I also pretty much gave up the ole' television - too much trash. It rots the mind, builds tolerance for violence, and has too many flashing images.

Anyway, with regards to as why women do not get as much coverage as men in sports, there is definately a different level of intensity. Women lack it... testosterone that is.

"To change my mind, you'd need a jackhammer of logic."

I don't believe that testosterone makes men play with more intensity. That would make sports masculine, which they are not. As for testosterone increasing musclebuild in men, if you haven't noticed, female and male athletes both have muscular bodies that they've had to build. It's not just a matter of what sex hormone your body produces. It's more a matter of adrenaline when it comes to the intensity of sports.

So why do men play with more intensity? Not how, but why? I would say women and men both have the same potential to play with such vigor, but why is that men play with it and women don't? Because it's not the hormones that produce facial hair.

"As for testosterone increasing musclebuild in men.."

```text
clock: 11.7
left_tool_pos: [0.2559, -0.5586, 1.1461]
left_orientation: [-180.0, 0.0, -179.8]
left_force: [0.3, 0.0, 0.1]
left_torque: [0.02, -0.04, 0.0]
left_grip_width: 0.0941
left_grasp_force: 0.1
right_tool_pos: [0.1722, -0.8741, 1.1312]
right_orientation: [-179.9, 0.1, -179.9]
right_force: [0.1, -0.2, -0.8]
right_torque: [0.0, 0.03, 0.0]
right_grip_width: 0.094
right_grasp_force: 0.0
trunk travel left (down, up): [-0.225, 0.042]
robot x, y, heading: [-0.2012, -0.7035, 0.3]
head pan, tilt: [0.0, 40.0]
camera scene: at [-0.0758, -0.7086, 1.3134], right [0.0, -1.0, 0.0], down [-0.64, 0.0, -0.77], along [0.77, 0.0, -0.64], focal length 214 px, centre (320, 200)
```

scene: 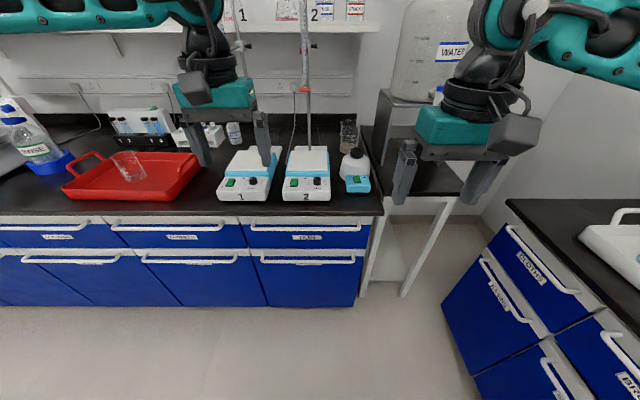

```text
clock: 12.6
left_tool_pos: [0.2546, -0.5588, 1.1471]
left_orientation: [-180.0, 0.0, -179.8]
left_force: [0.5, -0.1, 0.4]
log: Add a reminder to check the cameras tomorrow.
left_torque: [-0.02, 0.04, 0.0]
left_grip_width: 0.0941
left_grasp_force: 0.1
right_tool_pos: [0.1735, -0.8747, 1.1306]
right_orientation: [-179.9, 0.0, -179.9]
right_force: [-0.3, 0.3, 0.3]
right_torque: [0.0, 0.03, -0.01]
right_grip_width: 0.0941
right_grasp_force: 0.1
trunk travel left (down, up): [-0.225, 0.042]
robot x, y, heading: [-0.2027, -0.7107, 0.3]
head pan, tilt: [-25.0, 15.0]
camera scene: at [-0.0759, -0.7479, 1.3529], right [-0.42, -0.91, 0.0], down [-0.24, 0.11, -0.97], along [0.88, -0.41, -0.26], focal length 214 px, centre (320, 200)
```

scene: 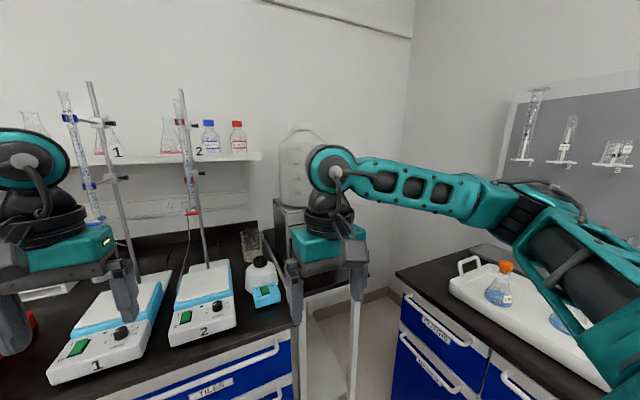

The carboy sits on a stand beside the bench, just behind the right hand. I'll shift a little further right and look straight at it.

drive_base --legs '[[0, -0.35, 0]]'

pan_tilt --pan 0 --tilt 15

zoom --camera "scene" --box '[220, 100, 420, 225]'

Hmm, when did I write that...?

..........

Well, I will argue that men have a history of being more agressive than women. Take spousal abuse. Ask yourself which sex has the higher percentage of being the abuser...hmm. Rape...hmm. Homicide...er...hmm.

Anyway, consider football - it is a competition over territory. Now, I'd make a connection to man's history in the tree of life. Think about territorial regulation by animals, particulary the ape (because they share a history with mankind). You would notice that it is the male that is super aggressive over territory, not the women. It is the men that fight each other and bash each others brains out.

I'd say human males also have a bit of that violence in them, something that the women lack. It is something to be proud of...? I wouldn't say so.

"To change my mind, you'd need a jackhammer of logic."

Quite frankly the musclebuild thing was the only semi-logical explanation I could come up with for the reasoning that testosterone makes men's sports more intense.

As for biology, the first groups of hominids had rough gender equality. It wasn't until they began forming agricultural communities that males started taking specific powerful gender roles, leaving females to tend the home and raise the children.

And I really don't want to consider spousal abuse, homicide, and rape in this. Any person who is mentally and emotionally stable will not participate in such drastic forms of aggression regardless of gender.

I believe all it really comes down to is social conditioning. And that's something that can and must be changed.